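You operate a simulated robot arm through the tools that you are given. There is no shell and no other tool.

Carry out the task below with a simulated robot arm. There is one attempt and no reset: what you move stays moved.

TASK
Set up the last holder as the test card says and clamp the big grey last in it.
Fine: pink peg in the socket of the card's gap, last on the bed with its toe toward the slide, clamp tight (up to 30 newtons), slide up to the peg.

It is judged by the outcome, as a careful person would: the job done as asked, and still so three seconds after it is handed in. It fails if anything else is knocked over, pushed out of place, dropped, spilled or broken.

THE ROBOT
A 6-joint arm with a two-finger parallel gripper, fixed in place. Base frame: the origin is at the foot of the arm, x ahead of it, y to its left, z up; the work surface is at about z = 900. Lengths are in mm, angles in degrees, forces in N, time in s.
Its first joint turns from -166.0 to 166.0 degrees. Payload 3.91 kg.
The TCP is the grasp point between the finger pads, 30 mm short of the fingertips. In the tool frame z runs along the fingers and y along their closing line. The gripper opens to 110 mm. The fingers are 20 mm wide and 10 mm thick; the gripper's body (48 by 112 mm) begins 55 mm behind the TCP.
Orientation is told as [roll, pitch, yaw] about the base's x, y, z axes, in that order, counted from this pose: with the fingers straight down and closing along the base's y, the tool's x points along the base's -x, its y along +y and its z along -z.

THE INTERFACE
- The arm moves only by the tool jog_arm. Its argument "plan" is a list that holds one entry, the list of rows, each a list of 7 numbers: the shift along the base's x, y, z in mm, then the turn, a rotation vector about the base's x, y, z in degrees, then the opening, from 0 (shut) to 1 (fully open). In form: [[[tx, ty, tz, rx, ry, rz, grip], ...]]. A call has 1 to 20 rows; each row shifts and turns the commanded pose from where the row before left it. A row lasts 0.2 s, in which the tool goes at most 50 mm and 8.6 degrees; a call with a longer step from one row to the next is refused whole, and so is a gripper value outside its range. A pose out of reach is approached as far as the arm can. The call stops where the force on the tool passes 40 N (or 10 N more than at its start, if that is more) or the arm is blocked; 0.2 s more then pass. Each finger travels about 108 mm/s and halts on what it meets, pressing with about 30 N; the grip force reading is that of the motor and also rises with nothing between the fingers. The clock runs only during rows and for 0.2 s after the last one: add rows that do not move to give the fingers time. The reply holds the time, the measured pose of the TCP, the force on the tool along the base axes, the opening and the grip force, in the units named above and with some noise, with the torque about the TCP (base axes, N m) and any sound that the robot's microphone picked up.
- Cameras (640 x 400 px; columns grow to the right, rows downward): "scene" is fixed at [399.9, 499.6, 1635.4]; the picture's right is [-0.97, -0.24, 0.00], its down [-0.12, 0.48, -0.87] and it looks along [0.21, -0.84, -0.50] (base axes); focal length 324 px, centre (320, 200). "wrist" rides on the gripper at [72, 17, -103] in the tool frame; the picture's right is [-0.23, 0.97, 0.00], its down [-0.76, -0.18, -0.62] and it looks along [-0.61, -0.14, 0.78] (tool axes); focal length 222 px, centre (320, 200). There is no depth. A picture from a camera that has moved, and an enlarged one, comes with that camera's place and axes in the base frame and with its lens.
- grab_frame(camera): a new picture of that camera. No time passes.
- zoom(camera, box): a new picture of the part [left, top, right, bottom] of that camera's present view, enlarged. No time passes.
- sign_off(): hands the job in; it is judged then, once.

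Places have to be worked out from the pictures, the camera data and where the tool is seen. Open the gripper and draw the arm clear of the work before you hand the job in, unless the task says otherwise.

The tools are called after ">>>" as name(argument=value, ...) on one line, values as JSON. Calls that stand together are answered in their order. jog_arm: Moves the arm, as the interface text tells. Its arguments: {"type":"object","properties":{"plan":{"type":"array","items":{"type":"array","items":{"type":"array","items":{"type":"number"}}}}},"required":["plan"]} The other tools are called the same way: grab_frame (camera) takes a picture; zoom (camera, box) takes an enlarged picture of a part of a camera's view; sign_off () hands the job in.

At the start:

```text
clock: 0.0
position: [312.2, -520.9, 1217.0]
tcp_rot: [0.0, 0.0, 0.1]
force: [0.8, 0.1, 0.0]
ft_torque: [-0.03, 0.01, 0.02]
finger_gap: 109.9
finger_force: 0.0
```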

EXERCISE DIRECTIONS = Look through the data above. Find each line with the string "their" and copy it.

SOLUTION TO THE EXERCISE =
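The TCP is the grasp point between the finger pads, 30 mm short of the fingertips. In the tool frame z runs along the fingers and y along their closing line. The gripper opens to 110 mm. The fingers are 20 mm wide and 10 mm thick; the gripper's body (48 by 112 mm) begins 55 mm behind the TCP.
The tools are called after ">>>" as name(argument=value, ...) on one line, values as JSON. Calls that stand together are answered in their order. jog_arm: Moves the arm, as the interface text tells. Its arguments: {"type":"object","properties":{"plan":{"type":"array","items":{"type":"array","items":{"type":"array","items":{"type":"number"}}}}},"required":["plan"]} The other tools are called the same way: grab_frame (camera) takes a picture; zoom (camera, box) takes an enlarged picture of a part of a camera's view; sign_off () hands the job in.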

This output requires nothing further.